Of greatest concern, is the threat of forest fires, when there is a lack of snow to maintain soil moisture. And without adequate snow at mid-elevations, the creeks may not have enough water to flow during the summer. Throughout the Shuswap, thousands of rural residents depend on these creeks for their domestic and farm water supplies. Unless there are substantial snow falls in February and March, these creeks could run dry long before the summer is over.
While it is important to keep up the pressure on politicians and decision-makers around the world to take actions to reduce carbon emissions and other greenhouse gases, it is also necessary to consider and implement climate change adaptation measures. With climate change, there will be more extreme weather patterns that could mean an increase in drier than normal and wetter than normal years.
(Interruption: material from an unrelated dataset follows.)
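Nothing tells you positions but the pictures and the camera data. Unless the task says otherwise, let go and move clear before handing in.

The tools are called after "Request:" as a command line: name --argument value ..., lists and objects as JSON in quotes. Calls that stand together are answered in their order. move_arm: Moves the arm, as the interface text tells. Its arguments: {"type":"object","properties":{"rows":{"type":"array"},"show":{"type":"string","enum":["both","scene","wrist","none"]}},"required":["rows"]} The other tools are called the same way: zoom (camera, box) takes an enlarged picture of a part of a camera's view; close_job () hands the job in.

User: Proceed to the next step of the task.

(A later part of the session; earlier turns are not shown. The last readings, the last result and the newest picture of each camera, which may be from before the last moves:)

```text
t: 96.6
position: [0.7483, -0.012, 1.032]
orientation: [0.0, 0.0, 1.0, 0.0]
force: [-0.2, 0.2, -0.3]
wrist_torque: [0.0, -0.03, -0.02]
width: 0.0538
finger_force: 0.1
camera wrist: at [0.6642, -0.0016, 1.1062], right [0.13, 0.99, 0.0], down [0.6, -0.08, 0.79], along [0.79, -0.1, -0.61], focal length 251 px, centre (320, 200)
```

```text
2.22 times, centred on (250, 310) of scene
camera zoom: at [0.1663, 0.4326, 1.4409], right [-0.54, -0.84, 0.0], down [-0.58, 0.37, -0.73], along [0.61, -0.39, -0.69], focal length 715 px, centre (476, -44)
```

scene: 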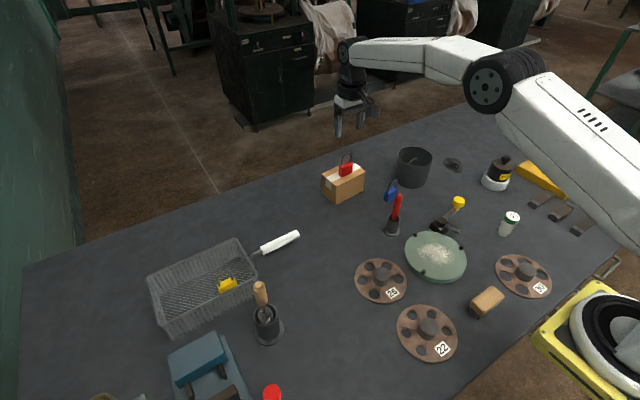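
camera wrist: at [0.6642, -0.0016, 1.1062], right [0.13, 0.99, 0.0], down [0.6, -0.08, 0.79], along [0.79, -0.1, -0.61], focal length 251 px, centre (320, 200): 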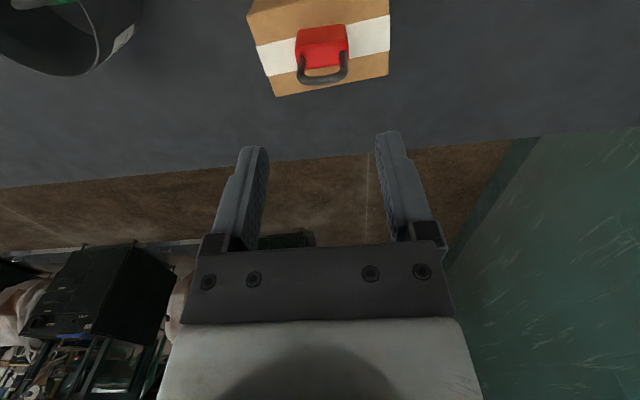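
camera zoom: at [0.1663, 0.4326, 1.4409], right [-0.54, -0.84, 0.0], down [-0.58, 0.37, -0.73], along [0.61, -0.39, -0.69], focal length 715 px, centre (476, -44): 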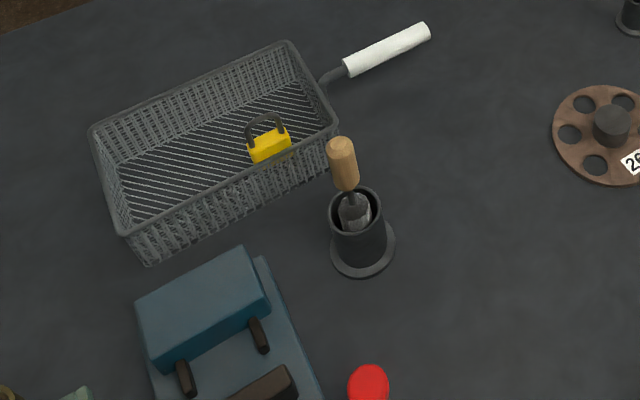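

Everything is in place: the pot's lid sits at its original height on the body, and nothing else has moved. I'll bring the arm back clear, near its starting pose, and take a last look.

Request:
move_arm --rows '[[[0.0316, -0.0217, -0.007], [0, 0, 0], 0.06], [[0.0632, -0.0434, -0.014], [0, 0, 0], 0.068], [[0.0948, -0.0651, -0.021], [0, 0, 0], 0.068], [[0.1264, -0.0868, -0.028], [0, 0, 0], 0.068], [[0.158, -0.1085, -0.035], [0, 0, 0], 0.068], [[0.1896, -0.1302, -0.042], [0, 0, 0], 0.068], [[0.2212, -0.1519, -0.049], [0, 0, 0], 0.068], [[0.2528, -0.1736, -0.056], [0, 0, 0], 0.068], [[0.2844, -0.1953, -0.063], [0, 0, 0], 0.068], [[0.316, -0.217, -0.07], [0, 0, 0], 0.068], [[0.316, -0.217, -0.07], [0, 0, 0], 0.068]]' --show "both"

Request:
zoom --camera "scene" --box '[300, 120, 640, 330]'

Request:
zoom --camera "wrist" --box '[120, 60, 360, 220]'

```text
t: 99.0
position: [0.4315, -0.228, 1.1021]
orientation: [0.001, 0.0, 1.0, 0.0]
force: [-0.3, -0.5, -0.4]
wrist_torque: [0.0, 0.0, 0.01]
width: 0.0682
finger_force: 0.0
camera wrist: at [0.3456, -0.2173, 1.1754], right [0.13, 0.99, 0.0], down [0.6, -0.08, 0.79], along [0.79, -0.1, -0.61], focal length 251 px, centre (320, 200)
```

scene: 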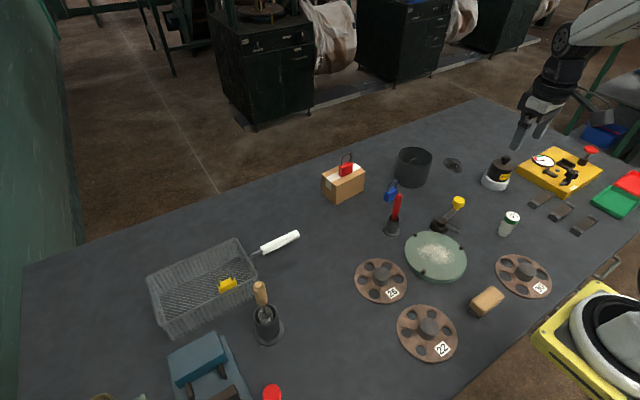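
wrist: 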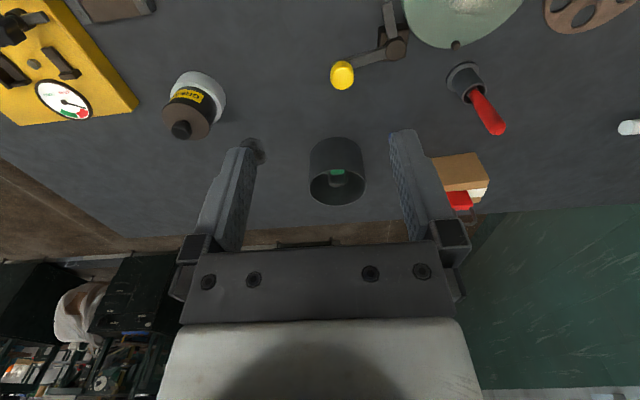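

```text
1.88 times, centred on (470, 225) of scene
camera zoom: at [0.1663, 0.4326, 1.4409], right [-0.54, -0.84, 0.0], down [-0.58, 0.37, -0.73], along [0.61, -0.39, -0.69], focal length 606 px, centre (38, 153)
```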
Consequently, any industry or activity that is weather dependent now requires options or alternatives. As well, land and resource management should reflect the need to be prepared for the extremes.
Adaptation measures for the Shuswap could include better fire-proofing around communities, drilling wells and adding more water storage, protecting higher elevation lakes for their water storage potentials, considering different crops for agriculture, devising better road maintenance techniques to cope with more frost heaves and extreme rain events, and avoiding development in flood plains. This year’ green lawns in January could well be a harbinger for a very different future climate, for which some foresight is needed.